I don’t subscribe to the belief that alcoholism is caused or triggered by stress or trauma. Being transgender had no more to do with my alcoholism than the fact that I have blue eyes. To my knowledge, there are no “social drinkers” in my family. My alcoholism, I’m convinced, is just good old-fashioned genetics. Early on, understanding why I drank was important. Now I’m content with the knowledge that if I pick up a drink, I can no longer predict the outcome of the evening or, for that matter, the day. Genetics? Circumstances? It doesn’t matter. I am simply an alcoholic who has found her way in AA.
For my first 21 years of sobriety, the 6th and 7th Steps were difficult. But inscribed on AA anniversary medallions are these words: “To your own self be true.” I concur.
After transition, I realized that what I’d long thought of as a character defect could actually be a blessing. It has allowed me to bring diversity to my profession and community and, most importantly, offer hope to others trudging the road I sometimes got lost on.

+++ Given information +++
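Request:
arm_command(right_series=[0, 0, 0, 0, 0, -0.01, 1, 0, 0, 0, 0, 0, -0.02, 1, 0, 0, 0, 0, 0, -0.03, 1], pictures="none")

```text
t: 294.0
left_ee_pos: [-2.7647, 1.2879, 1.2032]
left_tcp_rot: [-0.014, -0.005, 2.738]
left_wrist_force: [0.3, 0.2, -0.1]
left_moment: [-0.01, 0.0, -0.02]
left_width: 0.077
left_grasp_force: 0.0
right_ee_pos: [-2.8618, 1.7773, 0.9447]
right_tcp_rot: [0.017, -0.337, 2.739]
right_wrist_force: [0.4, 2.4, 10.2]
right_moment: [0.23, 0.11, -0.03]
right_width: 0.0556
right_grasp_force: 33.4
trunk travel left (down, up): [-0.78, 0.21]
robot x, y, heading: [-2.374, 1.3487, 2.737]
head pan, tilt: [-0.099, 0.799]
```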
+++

In the end, that made it easy to embrace the 6th and 7th Steps.
I now understand why people sometimes say, “I’m grateful to be an alcoholic.” Without AA I would never have discovered that there is a positive side to being transgender – that living in two genders I’d had a special experience. Along the way, people often commented on how well my transition was going. I knew why: I had a support system most people lack. I’d learned not to hide my gender, but rather to be open and speak freely about it.
Like alcoholism, transgenderism is often misunderstood. In the press and on talk shows, we see myopic stories of the struggles of transgender people “trapped in the wrong body.” I always felt female psychologically, but I never felt trapped. I never rejected my body. I’ve embraced it both as a man and as a transgender woman.
On a plane not long ago, I found myself next to a man writing an article about estate planning for LGBT people. I could have turned away. Instead, freely and matter-of-factly, I was able to share my experience, strength, and hope and point him in the direction of accurate medical information for his article.
Thanks, AA.
I really like your story. That was part of my story also when I got sober back in 88 I found out more about me when I had 9 years of Sobriety that I like guys but there was something more missing and I started the transition of becoming a female but I went back out and was out there for 12 years which was my big mistake. Now I have 3 1/2 years. I really do applaud you for staying sober through your transition.